## Begin Recorded data

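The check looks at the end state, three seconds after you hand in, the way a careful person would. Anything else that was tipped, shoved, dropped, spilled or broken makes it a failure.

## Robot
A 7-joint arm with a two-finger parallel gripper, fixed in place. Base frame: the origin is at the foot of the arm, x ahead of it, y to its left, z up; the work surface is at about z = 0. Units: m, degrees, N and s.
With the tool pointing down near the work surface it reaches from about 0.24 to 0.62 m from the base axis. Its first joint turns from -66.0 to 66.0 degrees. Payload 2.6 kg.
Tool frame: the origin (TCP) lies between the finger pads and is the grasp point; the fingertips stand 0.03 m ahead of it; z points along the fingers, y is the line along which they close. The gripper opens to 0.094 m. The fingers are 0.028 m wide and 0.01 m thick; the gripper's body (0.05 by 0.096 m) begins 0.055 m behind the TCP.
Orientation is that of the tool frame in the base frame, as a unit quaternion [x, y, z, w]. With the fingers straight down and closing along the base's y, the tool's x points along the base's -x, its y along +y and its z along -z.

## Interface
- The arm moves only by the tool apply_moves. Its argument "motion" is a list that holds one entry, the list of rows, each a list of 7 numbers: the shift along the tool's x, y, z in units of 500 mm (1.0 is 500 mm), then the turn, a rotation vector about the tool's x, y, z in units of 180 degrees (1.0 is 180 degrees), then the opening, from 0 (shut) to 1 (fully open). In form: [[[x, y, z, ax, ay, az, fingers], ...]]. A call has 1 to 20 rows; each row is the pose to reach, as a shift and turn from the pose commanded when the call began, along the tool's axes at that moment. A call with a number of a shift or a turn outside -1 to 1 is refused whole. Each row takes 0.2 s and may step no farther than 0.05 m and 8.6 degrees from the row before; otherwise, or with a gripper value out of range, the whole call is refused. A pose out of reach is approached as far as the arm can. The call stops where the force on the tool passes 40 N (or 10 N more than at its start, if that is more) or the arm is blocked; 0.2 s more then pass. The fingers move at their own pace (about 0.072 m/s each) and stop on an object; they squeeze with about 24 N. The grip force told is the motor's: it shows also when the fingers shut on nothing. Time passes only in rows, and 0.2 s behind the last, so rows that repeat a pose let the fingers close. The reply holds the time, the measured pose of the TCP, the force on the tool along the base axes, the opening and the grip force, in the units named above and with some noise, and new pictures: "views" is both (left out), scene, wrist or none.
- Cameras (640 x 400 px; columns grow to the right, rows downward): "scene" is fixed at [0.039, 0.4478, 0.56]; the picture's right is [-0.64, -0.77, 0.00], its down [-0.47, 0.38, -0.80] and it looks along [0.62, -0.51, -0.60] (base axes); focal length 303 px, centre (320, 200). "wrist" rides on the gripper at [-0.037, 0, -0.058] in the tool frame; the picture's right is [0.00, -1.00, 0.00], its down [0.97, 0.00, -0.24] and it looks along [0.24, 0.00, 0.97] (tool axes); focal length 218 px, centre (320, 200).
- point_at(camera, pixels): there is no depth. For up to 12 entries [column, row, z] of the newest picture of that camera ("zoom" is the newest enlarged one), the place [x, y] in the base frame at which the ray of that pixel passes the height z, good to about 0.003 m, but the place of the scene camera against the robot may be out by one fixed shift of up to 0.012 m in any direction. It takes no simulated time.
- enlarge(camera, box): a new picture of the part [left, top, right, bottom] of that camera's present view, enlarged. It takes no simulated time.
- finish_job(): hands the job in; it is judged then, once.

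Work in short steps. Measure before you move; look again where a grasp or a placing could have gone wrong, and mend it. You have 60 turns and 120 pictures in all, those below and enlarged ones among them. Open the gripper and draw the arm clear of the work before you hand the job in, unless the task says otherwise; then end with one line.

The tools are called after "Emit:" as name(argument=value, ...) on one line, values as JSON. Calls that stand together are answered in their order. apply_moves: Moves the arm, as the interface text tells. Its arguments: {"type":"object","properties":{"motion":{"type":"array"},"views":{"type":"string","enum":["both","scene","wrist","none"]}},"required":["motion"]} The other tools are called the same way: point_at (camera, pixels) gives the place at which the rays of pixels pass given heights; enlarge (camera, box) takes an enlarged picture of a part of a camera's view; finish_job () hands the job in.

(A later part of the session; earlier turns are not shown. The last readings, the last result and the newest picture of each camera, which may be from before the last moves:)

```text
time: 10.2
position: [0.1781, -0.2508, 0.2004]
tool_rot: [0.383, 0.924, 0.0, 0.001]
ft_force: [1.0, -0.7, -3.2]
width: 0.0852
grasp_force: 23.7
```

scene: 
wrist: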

## End Recorded data

Transcribe the whole listing exactly. Use JSON: a list with one string for each line that is not empty.

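[
  "The check looks at the end state, three seconds after you hand in, the way a careful person would. Anything else that was tipped, shoved, dropped, spilled or broken makes it a failure.",
  "## Robot",
  "A 7-joint arm with a two-finger parallel gripper, fixed in place. Base frame: the origin is at the foot of the arm, x ahead of it, y to its left, z up; the work surface is at about z = 0. Units: m, degrees, N and s.",
  "With the tool pointing down near the work surface it reaches from about 0.24 to 0.62 m from the base axis. Its first joint turns from -66.0 to 66.0 degrees. Payload 2.6 kg.",
  "Tool frame: the origin (TCP) lies between the finger pads and is the grasp point; the fingertips stand 0.03 m ahead of it; z points along the fingers, y is the line along which they close. The gripper opens to 0.094 m. The fingers are 0.028 m wide and 0.01 m thick; the gripper's body (0.05 by 0.096 m) begins 0.055 m behind the TCP.",
  "Orientation is that of the tool frame in the base frame, as a unit quaternion [x, y, z, w]. With the fingers straight down and closing along the base's y, the tool's x points along the base's -x, its y along +y and its z along -z.",
  "## Interface",
  "- The arm moves only by the tool apply_moves. Its argument \"motion\" is a list that holds one entry, the list of rows, each a list of 7 numbers: the shift along the tool's x, y, z in units of 500 mm (1.0 is 500 mm), then the turn, a rotation vector about the tool's x, y, z in units of 180 degrees (1.0 is 180 degrees), then the opening, from 0 (shut) to 1 (fully open). In form: [[[x, y, z, ax, ay, az, fingers], ...]]. A call has 1 to 20 rows; each row is the pose to reach, as a shift and turn from the pose commanded when the call began, along the tool's axes at that moment. A call with a number of a shift or a turn outside -1 to 1 is refused whole. Each row takes 0.2 s and may step no farther than 0.05 m and 8.6 degrees from the row before; otherwise, or with a gripper value out of range, the whole call is refused. A pose out of reach is approached as far as the arm can. The call stops where the force on the tool passes 40 N (or 10 N more than at its start, if that is more) or the arm is blocked; 0.2 s more then pass. The fingers move at their own pace (about 0.072 m/s each) and stop on an object; they squeeze with about 24 N. The grip force told is the motor's: it shows also when the fingers shut on nothing. Time passes only in rows, and 0.2 s behind the last, so rows that repeat a pose let the fingers close. The reply holds the time, the measured pose of the TCP, the force on the tool along the base axes, the opening and the grip force, in the units named above and with some noise, and new pictures: \"views\" is both (left out), scene, wrist or none.",
  "- Cameras (640 x 400 px; columns grow to the right, rows downward): \"scene\" is fixed at [0.039, 0.4478, 0.56]; the picture's right is [-0.64, -0.77, 0.00], its down [-0.47, 0.38, -0.80] and it looks along [0.62, -0.51, -0.60] (base axes); focal length 303 px, centre (320, 200). \"wrist\" rides on the gripper at [-0.037, 0, -0.058] in the tool frame; the picture's right is [0.00, -1.00, 0.00], its down [0.97, 0.00, -0.24] and it looks along [0.24, 0.00, 0.97] (tool axes); focal length 218 px, centre (320, 200).",
  "- point_at(camera, pixels): there is no depth. For up to 12 entries [column, row, z] of the newest picture of that camera (\"zoom\" is the newest enlarged one), the place [x, y] in the base frame at which the ray of that pixel passes the height z, good to about 0.003 m, but the place of the scene camera against the robot may be out by one fixed shift of up to 0.012 m in any direction. It takes no simulated time.",
  "- enlarge(camera, box): a new picture of the part [left, top, right, bottom] of that camera's present view, enlarged. It takes no simulated time.",
  "- finish_job(): hands the job in; it is judged then, once.",
  "Work in short steps. Measure before you move; look again where a grasp or a placing could have gone wrong, and mend it. You have 60 turns and 120 pictures in all, those below and enlarged ones among them. Open the gripper and draw the arm clear of the work before you hand the job in, unless the task says otherwise; then end with one line.",
  "The tools are called after \"Emit:\" as name(argument=value, ...) on one line, values as JSON. Calls that stand together are answered in their order. apply_moves: Moves the arm, as the interface text tells. Its arguments: {\"type\":\"object\",\"properties\":{\"motion\":{\"type\":\"array\"},\"views\":{\"type\":\"string\",\"enum\":[\"both\",\"scene\",\"wrist\",\"none\"]}},\"required\":[\"motion\"]} The other tools are called the same way: point_at (camera, pixels) gives the place at which the rays of pixels pass given heights; enlarge (camera, box) takes an enlarged picture of a part of a camera's view; finish_job () hands the job in.",
  "(A later part of the session; earlier turns are not shown. The last readings, the last result and the newest picture of each camera, which may be from before the last moves:)",
  "```text",
  "time: 10.2",
  "position: [0.1781, -0.2508, 0.2004]",
  "tool_rot: [0.383, 0.924, 0.0, 0.001]",
  "ft_force: [1.0, -0.7, -3.2]",
  "width: 0.0852",
  "grasp_force: 23.7",
  "```",
  "scene: ",
  "wrist:"
]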